Bien que l'administrateur ait un rôle à jouer en la matière (2), c'est sur les épaules du juge-commissaire que pèse le poids de la décision de licencier pour motif économique. Il convient, d'ailleurs, de rappeler que le licenciement prononcé sans son autorisation est dépourvu de cause réelle et sérieuse (3).
A l'évidence, si le juge-commissaire est appelé à intervenir, c'est qu'une procédure collective a été ouverte par le tribunal de commerce. Or, et la question était au coeur de l'arrêt commenté, il importe de se demander ce qu'il advient des décisions de l'organe en cause lorsque ce jugement d'ouverture est postérieurement infirmé.

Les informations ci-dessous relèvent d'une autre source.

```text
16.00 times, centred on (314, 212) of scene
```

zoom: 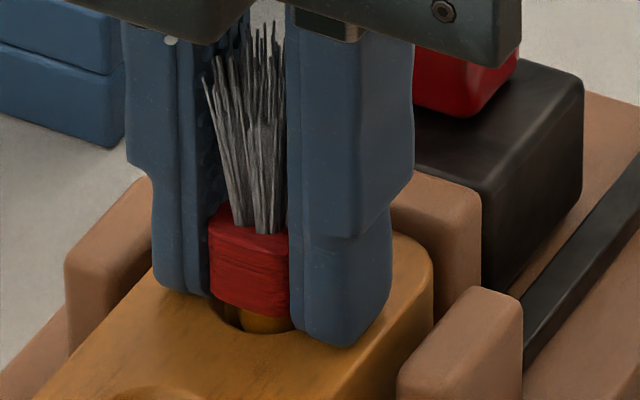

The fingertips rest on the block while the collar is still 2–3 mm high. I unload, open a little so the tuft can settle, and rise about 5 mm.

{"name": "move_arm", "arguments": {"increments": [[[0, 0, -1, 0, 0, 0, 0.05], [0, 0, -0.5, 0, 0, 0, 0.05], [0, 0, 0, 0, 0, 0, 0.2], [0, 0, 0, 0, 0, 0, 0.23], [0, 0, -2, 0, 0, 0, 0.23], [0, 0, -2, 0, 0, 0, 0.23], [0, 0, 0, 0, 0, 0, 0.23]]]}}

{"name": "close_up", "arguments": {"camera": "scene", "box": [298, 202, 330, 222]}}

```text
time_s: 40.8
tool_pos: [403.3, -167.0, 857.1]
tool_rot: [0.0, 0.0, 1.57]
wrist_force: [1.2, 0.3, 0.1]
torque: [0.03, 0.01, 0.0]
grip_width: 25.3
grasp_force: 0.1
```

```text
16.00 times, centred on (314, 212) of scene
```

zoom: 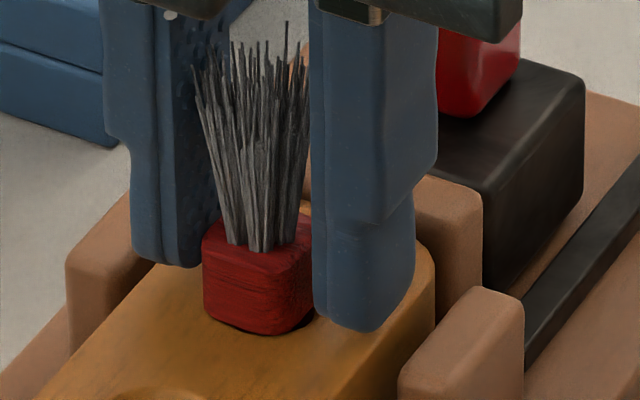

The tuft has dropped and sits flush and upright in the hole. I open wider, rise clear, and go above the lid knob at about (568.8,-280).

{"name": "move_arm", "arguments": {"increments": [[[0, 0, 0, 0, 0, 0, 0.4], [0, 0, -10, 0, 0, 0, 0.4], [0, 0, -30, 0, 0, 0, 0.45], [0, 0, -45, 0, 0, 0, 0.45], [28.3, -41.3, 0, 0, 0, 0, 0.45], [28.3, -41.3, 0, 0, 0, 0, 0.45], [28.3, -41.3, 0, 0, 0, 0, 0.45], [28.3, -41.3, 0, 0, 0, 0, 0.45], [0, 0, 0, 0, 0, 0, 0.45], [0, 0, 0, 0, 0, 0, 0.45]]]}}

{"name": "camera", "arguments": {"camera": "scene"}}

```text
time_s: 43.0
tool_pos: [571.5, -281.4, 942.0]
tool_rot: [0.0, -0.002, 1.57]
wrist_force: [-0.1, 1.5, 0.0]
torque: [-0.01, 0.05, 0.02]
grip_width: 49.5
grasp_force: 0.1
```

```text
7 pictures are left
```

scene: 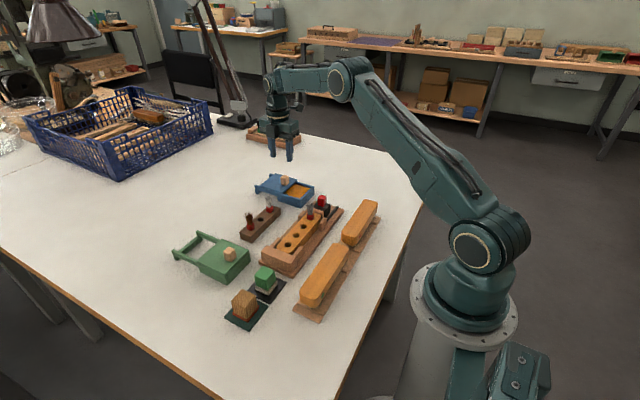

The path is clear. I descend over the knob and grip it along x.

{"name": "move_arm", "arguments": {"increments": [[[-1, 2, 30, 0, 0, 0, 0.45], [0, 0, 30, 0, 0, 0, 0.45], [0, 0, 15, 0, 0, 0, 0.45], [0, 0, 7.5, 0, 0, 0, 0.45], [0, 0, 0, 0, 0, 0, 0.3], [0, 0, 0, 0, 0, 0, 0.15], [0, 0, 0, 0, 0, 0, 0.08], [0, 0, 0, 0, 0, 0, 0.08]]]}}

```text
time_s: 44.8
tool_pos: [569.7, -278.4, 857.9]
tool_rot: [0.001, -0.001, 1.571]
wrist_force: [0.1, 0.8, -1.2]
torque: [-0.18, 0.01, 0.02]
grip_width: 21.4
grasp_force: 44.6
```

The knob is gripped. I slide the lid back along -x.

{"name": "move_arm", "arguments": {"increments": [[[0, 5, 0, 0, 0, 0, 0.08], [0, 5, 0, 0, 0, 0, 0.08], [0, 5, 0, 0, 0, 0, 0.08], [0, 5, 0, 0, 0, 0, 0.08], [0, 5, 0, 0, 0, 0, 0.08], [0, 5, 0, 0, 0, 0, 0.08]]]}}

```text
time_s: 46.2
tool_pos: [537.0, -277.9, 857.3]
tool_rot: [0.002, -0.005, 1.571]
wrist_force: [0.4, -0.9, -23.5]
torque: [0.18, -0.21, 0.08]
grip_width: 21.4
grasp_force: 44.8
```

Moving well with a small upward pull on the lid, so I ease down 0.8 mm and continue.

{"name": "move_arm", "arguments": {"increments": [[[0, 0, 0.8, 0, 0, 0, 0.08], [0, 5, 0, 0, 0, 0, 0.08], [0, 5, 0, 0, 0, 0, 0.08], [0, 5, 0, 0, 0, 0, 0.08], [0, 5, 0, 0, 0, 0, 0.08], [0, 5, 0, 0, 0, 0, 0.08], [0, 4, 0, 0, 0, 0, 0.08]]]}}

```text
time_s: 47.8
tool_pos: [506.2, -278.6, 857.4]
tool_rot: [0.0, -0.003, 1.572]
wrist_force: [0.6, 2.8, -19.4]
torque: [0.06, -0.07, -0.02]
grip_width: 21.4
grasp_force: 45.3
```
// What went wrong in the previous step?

Le jugement, qui ouvre ou refuse d'ouvrir, la procédure de sauvegarde, de redressement ou de liquidation judiciaire, peut faire l'objet des voies de recours. Celles-ci sont, cependant, soumises à un régime spécifique et restrictif, essentiellement justifié par une exigence de rapidité (4). Dès lors qu'un tel recours est possible, il peut conduire la juridiction saisie à infirmer le jugement d'ouverture. C'est ce qui s'était précisément passé dans l'affaire sous examen, dont les faits sont relativement complexes.

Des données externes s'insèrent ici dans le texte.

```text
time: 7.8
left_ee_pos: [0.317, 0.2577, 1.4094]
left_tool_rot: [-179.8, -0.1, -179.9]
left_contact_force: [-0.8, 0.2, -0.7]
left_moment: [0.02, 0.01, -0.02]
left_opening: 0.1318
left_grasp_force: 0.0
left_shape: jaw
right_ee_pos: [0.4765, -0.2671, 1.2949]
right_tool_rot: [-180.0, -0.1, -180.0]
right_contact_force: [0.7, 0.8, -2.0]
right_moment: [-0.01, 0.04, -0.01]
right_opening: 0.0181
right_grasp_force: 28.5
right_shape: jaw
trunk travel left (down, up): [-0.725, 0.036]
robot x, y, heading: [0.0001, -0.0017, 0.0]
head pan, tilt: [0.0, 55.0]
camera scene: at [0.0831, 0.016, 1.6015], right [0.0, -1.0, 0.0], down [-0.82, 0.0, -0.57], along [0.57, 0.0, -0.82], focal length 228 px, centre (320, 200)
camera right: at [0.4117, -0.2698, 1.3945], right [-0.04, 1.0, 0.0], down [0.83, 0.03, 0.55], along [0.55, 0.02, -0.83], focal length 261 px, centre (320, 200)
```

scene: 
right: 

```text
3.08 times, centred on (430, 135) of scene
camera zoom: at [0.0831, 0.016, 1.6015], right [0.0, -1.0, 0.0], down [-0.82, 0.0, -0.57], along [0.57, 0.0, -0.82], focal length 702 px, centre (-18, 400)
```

Cinq salariés avaient été engagés, entre 1997 et 2001, par la société S., filiale de la société C.. Par jugement du 12 décembre 2001, le tribunal de commerce avait étendu à la société S. la procédure de redressement judiciaire qui avait été ouverte antérieurement à l'égard d'autres sociétés. Le juge-commissaire ayant, par ordonnance du 29 janvier 2002, autorisé le licenciement pour motif économique de vingt-six membres du personnel de la société S., l'administrateur judiciaire avait licencié les cinq salariés, le 13 février suivant. Contestant leur licenciement, ces derniers avaient, alors, saisi la juridiction prud'homale. A la suite de l'infirmation du jugement du tribunal de commerce du 12 décembre 2001, prononcée le 6 février 2003, la société S. avait été remise à la tête de ses biens. Tandis que les débats devant le conseil de prud'hommes avaient eu lieu le 12 février 2004, la société S. avait, en cours de délibéré, le 31 mars 2004, été mise en liquidation judiciaire. Par jugements du 6 mai 2004, rendus sans qu'ait été mis en cause le liquidateur, le conseil des prud'hommes avait décidé que les licenciements étaient dépourvus de cause réelle et sérieuse et condamné ladite société à verser aux salariés diverses sommes. Alors que ces jugements n'avaient pas fait l'objet de voies de recours, le liquidateur judiciaire avait, cependant, invoqué leur inopposabilité à son égard. Les salariés avaient, alors, à nouveau, saisi la juridiction prud'homale aux fins d'inscription des sommes allouées par jugement du 6 mai 2004 sur le relevé de créances.
Pour débouter les salariés de leur demande de prise en charge par l'AGS de leurs créances au titre, notamment, de l'indemnité de licenciement sans cause réelle et sérieuse, les arrêts attaqués avaient retenu que l'annulation d'un jugement de redressement ou de liquidation judiciaire n'entraîne pas effacement rétroactif des actes accomplis sous l'empire du jugement annulé.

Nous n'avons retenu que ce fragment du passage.